Are you a risk taker?
Are you a risk taker? I know that’s a bold question, but one I think we need to ask ourselves from time to time. Smart risk takers in business grow their business and do well for themselves. Is there such a thing as a smart risk taker when it comes to driving?
Let’s face facts; driving at most times of the day can become risky. At any moment another driver may drift toward your vehicle while they pass you or pass them. Another driver may miss seeing the red light or stop sign and enter the intersection the same time you enter it on a green light. Pedestrians and cyclists also add to the risks, not to mention weather and road conditions. But with all of these risks which we have to deal with while driving, are we able to lower them?
When teaching risk perception to students I’m teaching at Young Drivers of Canada I start out the topic in class by asking if anyone would take me up on the offer of tossing a paper ball into the container I have at the front of the room, which is usually a garbage can.
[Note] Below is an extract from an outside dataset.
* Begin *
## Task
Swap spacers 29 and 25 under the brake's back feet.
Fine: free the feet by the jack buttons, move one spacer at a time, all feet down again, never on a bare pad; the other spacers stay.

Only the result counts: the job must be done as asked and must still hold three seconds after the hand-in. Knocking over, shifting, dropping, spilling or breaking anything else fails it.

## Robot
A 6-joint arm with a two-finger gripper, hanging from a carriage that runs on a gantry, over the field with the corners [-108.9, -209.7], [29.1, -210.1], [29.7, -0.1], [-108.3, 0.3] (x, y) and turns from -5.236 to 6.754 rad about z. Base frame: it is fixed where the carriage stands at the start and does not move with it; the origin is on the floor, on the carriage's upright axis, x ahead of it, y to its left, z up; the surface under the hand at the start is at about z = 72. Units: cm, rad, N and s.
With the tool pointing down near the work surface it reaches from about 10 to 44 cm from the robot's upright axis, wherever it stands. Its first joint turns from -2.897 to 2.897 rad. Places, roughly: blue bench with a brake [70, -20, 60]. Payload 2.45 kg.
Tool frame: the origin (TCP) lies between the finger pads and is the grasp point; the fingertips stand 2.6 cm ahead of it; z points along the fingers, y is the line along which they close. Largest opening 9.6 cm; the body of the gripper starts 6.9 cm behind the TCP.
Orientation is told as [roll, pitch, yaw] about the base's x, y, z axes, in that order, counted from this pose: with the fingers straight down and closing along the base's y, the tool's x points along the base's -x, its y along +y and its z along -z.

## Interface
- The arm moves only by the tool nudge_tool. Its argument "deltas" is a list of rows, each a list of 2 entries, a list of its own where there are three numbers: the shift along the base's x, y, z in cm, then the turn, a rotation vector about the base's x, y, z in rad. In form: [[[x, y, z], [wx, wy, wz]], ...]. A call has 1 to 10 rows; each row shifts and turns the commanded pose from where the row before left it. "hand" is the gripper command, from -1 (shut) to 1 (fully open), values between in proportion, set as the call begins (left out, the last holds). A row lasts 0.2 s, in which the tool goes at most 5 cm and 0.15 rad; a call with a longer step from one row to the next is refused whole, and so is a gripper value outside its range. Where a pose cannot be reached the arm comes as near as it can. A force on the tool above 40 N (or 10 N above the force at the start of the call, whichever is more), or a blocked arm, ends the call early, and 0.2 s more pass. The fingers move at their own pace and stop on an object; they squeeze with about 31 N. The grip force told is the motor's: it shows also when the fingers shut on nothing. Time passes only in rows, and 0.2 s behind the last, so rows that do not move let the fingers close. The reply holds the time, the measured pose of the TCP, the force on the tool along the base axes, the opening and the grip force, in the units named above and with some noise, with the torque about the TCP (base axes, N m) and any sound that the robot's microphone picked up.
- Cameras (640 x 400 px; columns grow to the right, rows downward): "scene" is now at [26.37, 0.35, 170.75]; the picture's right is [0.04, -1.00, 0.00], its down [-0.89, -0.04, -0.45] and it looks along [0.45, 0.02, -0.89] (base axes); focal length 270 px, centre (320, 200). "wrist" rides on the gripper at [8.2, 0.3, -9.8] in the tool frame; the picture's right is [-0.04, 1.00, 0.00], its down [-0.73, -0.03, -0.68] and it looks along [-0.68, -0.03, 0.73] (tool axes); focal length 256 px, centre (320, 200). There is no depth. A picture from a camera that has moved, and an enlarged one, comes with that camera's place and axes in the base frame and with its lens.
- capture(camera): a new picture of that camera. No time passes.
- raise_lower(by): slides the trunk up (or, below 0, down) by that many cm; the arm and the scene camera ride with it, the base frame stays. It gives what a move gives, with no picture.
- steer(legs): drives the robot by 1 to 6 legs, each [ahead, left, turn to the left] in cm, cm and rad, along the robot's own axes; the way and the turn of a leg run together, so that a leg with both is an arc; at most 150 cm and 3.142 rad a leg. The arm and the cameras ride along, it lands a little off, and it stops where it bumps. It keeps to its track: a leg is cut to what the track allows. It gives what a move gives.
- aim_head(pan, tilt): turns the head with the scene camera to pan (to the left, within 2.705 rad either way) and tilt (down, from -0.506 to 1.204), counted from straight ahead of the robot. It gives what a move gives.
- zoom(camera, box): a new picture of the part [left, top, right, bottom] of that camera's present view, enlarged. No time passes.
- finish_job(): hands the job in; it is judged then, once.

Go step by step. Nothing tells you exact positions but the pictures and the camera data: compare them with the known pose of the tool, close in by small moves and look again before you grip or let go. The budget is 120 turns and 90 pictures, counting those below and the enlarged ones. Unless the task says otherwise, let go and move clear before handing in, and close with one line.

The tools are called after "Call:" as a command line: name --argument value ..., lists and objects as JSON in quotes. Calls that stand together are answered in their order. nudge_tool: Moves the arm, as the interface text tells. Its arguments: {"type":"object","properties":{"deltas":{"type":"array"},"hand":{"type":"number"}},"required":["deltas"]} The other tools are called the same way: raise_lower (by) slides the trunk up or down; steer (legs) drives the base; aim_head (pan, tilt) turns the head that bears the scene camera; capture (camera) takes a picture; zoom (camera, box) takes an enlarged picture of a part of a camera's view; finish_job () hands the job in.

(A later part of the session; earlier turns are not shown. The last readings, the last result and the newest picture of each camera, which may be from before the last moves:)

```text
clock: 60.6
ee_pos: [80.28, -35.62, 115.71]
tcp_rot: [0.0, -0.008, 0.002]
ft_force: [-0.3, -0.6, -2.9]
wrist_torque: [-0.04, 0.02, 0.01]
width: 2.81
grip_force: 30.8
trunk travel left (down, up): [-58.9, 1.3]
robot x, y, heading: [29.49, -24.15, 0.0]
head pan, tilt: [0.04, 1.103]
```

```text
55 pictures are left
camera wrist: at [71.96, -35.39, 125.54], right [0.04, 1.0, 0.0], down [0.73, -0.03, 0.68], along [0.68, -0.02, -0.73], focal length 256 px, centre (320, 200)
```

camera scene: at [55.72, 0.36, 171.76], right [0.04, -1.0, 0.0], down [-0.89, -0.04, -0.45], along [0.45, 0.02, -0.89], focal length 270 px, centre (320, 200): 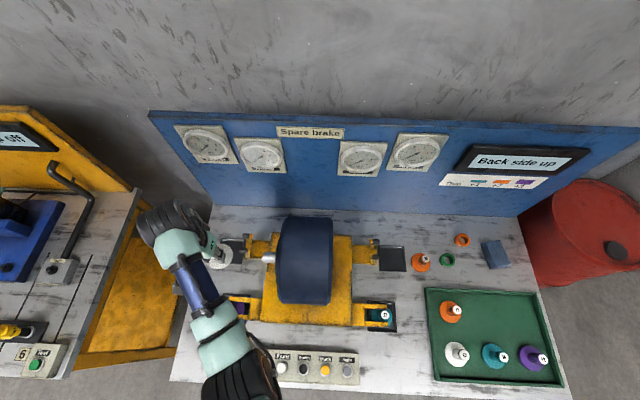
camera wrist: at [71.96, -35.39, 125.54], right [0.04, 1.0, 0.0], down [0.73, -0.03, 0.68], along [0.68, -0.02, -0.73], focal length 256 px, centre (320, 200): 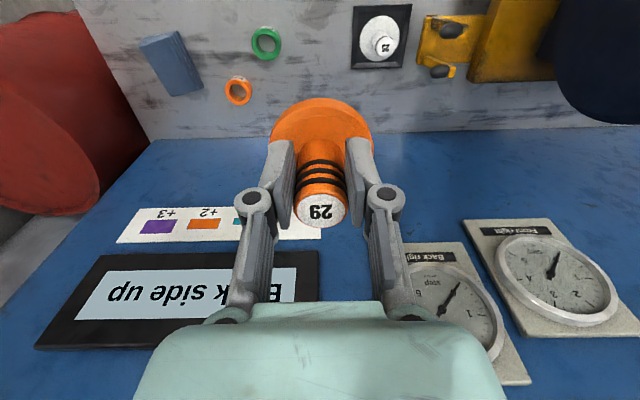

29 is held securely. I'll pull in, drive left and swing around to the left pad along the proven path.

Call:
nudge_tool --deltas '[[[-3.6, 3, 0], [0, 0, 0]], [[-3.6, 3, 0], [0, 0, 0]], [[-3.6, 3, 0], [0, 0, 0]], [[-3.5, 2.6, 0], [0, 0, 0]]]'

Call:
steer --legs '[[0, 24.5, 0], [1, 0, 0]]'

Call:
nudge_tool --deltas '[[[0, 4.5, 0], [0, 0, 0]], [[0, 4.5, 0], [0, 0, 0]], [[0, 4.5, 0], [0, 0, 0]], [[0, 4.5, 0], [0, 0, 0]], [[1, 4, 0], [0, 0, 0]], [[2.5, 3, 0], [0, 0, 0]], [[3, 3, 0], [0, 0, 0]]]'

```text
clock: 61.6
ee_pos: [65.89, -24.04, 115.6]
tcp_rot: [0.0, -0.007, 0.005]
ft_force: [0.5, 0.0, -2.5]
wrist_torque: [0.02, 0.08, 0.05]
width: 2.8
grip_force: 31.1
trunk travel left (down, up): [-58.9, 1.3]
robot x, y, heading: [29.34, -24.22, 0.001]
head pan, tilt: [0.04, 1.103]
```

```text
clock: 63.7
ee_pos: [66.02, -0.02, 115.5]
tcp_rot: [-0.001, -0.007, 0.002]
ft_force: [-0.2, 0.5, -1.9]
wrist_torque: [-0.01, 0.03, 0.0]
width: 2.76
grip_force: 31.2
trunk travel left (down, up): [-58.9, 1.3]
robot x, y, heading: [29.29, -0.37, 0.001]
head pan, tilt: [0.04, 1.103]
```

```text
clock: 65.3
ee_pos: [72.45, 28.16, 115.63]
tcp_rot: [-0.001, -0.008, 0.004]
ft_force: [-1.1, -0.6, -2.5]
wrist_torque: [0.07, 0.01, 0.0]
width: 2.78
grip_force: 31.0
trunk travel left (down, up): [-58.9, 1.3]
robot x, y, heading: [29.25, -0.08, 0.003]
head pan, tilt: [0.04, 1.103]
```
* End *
I tell them if they put up money, they can win more money; usually 10 to 1 odds. Once I have my “victim”, I reach into that container and pull out a small cup and tell them that’s the container I was referring to. The normal reaction of my student is they don’t want to attempt the toss any longer. They’ve realized their risk of losing their money and made the proper choice of declining. If only drivers on the road could make educated choices to reduce their risk of crashing.
Almost every day we witness drivers driving too fast for conditions. If conditions are not ideal, why would you want to drive the speed limit? Whether the road conditions reduce your traction or if visibility reduces your ability to see far enough ahead of you, it’s time to slow down. Speed limits are set for ideal conditions. If the conditions are not ideal, drop the speed.
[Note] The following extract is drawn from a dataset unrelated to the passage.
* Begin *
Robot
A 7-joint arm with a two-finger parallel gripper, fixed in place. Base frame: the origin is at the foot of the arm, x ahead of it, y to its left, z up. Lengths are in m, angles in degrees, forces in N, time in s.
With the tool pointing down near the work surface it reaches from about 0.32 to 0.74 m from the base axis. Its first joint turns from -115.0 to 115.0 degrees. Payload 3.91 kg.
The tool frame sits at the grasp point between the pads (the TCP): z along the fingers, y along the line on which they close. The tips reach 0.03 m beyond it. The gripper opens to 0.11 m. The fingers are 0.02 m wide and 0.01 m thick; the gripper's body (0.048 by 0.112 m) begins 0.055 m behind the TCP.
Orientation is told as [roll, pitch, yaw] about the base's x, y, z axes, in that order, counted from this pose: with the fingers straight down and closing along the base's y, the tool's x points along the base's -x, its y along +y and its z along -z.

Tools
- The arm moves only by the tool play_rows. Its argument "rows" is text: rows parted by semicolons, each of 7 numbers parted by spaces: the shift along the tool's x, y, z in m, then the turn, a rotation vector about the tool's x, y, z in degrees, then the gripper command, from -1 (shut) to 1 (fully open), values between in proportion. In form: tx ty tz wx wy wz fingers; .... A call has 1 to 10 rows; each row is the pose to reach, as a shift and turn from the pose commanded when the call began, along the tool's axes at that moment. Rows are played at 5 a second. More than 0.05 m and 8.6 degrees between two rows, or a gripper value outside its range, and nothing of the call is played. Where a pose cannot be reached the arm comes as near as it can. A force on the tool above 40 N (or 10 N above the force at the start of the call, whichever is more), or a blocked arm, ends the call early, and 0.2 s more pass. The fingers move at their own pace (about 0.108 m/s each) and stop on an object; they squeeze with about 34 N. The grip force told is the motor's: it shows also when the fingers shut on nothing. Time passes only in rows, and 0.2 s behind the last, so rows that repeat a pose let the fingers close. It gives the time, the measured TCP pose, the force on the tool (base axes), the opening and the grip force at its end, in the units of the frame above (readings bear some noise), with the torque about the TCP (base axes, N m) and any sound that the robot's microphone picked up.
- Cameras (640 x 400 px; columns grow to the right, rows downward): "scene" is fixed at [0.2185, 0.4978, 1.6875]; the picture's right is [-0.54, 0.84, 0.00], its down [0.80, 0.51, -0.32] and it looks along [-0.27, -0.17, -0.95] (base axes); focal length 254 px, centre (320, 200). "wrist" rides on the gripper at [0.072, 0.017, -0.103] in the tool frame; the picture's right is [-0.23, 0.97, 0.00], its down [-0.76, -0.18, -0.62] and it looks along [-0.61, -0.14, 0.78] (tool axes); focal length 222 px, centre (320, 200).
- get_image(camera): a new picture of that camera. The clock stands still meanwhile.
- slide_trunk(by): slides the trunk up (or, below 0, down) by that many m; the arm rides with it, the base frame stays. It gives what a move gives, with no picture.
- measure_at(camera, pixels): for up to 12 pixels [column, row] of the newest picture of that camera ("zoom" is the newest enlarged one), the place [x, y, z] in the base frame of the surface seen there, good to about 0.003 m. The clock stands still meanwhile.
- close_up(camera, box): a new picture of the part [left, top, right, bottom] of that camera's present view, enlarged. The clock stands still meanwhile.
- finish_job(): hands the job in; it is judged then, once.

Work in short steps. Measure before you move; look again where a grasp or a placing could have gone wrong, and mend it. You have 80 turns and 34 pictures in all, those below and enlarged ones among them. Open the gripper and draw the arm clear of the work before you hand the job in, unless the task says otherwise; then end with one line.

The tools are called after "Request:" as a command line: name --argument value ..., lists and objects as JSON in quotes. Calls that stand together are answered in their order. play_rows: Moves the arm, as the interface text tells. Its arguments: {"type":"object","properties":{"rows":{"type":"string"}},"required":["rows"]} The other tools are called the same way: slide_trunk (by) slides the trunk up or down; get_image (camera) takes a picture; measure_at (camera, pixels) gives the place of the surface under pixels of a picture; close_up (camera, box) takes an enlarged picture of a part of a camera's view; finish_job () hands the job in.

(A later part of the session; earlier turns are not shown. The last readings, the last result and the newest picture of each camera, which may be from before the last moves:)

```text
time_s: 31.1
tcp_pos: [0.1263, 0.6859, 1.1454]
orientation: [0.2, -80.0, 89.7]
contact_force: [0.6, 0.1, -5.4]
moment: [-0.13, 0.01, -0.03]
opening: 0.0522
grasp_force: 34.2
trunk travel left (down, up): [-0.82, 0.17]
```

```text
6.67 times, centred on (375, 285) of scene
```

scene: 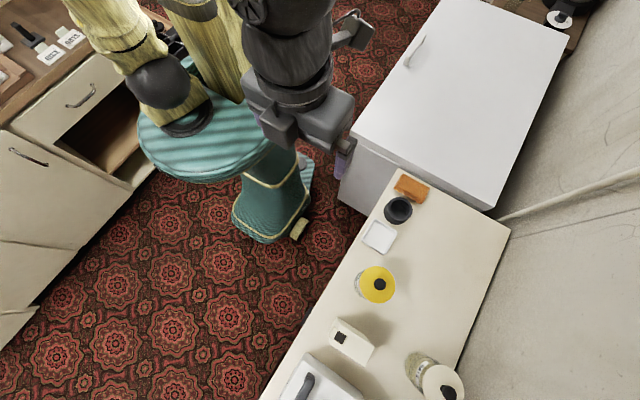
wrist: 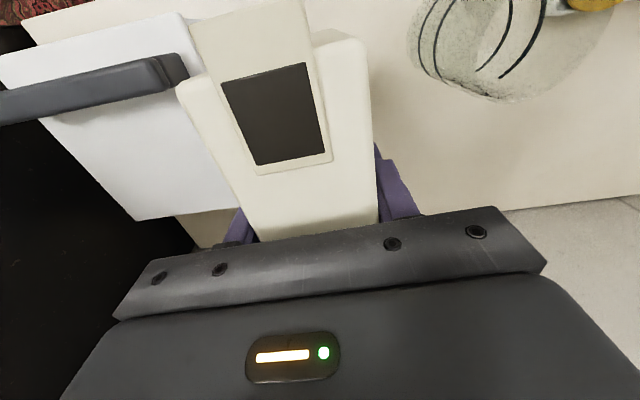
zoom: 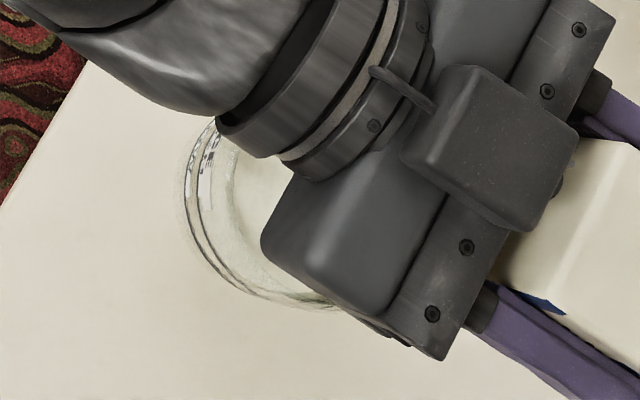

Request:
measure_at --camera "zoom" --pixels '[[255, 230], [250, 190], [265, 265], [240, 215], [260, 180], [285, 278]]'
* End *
For those who are regular readers of my work, you’ll know tailgating is a pet peeve of mine. Do drivers who follow so closely realize what risk they are creating? By the time they realize the driver ahead of them is braking hard, they won’t have enough time to stop without hitting them. That increases the risk of vehicle damage, personal injury to the driver and passengers of each vehicle. If that’s the case, why do it? Find out more about a safe following distance here.
Drivers who weave in and out of traffic create a risk as well. With so much going on with the vehicles they’re passing, any slight change of the flow can create a collision. These drivers who weave are usually in a hurry but the results of their weaving usually gets them to the red light sooner. If that’s the case, why weave?
If you want to help keep your vehicle looking its best, you should also think about where you park in a parking lot. Avoid parking beside a vehicle with front wheels angled severely or if the vehicle is parked on an angle. You should also avoid parking across from another aisle or the parking lot entrance as that’s where traffic tends to accumulate. And finally, avoid parking at the end of the row of parking spaces. This can cause your vehicle to be clipped by someone else as they cut the corner while they turn the corner.
These are just a few of the risks we see each day. It’s time to think of your actions before you do them. So I ask you again, are you a risk taker? If you can honestly say you drive in a risky way that can endanger you, your passengers, other road users and your vehicle, maybe now is the time to stop.